In a late April speech at the ceremony where Admiral John Aquilino took over as the new head of the U.S. Indo-Pacific Command, Secretary of Defense Lloyd Austin outlined a new approach that he called “integrated deterrence.” He went on to explain that this meant that the military did not – could not – provide standalone deterrence solutions for new national security threats but needed to support diplomacy and other facets of America’s power to, as he put it, “create advantages for us and dilemmas for [our adversaries].”
As an example, Austin cited “employing cyber effects in one location to respond to a maritime security incident hundreds of miles away.” This type of indirect response is sometimes known as “horizontal escalation,” the logic being to punish an adversary asymmetrically when confronting it directly over the issue in dispute is deemed either to be too dangerous or infeasible.
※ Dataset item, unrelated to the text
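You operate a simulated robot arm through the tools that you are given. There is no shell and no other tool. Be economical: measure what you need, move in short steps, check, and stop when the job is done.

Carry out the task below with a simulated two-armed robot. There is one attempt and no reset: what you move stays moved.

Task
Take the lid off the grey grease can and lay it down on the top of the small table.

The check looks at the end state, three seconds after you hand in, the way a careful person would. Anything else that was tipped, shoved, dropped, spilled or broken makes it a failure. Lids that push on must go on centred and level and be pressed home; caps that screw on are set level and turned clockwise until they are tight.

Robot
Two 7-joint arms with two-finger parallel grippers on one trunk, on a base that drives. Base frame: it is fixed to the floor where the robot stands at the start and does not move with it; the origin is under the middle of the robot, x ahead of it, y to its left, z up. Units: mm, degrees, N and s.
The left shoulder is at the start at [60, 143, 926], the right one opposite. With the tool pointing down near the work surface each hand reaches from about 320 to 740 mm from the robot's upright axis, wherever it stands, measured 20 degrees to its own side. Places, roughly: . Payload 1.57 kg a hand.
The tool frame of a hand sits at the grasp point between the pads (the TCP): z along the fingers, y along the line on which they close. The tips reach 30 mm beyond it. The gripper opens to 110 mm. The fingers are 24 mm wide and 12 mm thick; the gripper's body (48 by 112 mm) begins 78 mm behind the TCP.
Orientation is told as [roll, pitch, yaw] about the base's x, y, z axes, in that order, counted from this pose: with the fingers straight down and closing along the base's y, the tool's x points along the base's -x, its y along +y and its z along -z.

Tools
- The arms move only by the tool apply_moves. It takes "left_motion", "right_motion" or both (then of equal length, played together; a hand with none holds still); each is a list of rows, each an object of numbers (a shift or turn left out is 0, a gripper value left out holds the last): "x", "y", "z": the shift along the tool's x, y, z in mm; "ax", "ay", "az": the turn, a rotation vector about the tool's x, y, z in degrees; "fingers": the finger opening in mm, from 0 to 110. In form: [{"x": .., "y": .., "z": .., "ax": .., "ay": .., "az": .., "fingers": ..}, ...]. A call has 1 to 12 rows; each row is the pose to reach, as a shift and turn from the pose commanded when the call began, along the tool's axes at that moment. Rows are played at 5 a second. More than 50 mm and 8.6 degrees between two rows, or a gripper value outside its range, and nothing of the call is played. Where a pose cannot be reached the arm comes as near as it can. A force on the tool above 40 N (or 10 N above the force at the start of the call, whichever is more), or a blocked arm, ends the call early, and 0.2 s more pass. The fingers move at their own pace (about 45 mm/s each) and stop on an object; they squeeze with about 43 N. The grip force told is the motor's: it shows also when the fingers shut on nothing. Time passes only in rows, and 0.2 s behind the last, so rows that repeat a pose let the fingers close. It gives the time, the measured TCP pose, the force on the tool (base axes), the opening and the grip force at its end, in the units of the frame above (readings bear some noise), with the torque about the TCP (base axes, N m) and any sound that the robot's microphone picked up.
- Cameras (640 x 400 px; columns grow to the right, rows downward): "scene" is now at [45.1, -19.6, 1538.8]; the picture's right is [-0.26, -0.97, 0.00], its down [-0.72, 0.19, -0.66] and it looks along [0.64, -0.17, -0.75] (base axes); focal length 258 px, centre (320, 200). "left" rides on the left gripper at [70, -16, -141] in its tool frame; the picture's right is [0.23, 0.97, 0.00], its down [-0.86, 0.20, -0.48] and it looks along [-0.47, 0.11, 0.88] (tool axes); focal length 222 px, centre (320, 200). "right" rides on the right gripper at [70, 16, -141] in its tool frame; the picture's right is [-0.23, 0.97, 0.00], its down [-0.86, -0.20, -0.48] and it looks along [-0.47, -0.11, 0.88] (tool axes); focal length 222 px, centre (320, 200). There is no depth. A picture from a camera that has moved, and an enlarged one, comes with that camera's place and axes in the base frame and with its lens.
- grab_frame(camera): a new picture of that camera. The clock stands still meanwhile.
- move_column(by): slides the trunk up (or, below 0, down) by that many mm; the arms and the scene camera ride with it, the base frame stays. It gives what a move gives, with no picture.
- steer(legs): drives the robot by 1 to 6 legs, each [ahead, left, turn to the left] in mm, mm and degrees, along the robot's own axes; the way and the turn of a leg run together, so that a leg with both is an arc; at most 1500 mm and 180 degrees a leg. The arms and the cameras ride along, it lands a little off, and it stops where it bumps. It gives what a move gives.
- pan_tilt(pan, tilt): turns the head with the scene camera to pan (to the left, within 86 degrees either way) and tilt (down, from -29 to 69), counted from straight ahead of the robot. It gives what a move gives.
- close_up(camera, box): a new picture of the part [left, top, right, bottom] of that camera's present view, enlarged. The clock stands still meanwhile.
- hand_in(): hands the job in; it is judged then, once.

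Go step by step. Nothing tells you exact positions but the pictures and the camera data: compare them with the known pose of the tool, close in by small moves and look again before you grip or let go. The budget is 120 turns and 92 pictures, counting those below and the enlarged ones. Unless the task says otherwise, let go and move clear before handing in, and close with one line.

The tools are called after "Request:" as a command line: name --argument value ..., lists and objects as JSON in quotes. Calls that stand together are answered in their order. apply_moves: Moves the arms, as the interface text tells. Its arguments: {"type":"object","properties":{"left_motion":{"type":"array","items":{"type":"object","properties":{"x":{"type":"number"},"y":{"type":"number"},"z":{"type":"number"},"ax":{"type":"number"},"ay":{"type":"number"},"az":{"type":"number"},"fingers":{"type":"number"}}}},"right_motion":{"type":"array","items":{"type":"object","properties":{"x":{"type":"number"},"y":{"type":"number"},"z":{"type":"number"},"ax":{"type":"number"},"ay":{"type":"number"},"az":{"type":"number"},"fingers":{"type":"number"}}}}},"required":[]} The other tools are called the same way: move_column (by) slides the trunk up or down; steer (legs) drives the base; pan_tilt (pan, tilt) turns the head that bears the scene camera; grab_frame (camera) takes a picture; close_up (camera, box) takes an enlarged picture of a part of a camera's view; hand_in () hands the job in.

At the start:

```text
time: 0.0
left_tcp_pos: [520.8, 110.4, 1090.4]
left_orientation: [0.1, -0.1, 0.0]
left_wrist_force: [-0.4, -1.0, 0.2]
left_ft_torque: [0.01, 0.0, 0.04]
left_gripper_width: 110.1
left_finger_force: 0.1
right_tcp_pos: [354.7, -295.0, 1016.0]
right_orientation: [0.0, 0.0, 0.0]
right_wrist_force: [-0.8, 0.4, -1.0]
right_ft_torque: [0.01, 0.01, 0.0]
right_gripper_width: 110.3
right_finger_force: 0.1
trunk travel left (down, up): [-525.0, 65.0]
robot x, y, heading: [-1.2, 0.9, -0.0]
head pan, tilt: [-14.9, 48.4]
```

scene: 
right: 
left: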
Austin framed the idea thus: “Any adversary thinking about pressing for advantage in one domain must know that we can respond not just in that arena but in many others as well.”
Critics contend that this sort of response, a type of deterrence-by-punishment, is unlikely to deter a major power like China or Russia because it is difficult to credibly threaten an unrelated prize that they value less than the object they might seize.
Such critics prefer deterrence-by-denial – which rests on an adversary’s knowledge that one has the power and ability to directly prevent them from seizing their objective. Deterrence-by-punishment relies on an adversary knowing that if they seize that objective, they will receive a punishment after the fact (nuclear retaliation is a form of deterrence-by-punishment). The risk of punishment strategies is that when the stakes are non-nuclear, an adversary may simply choose to accept the indirect punishment as the price of achieving their prize.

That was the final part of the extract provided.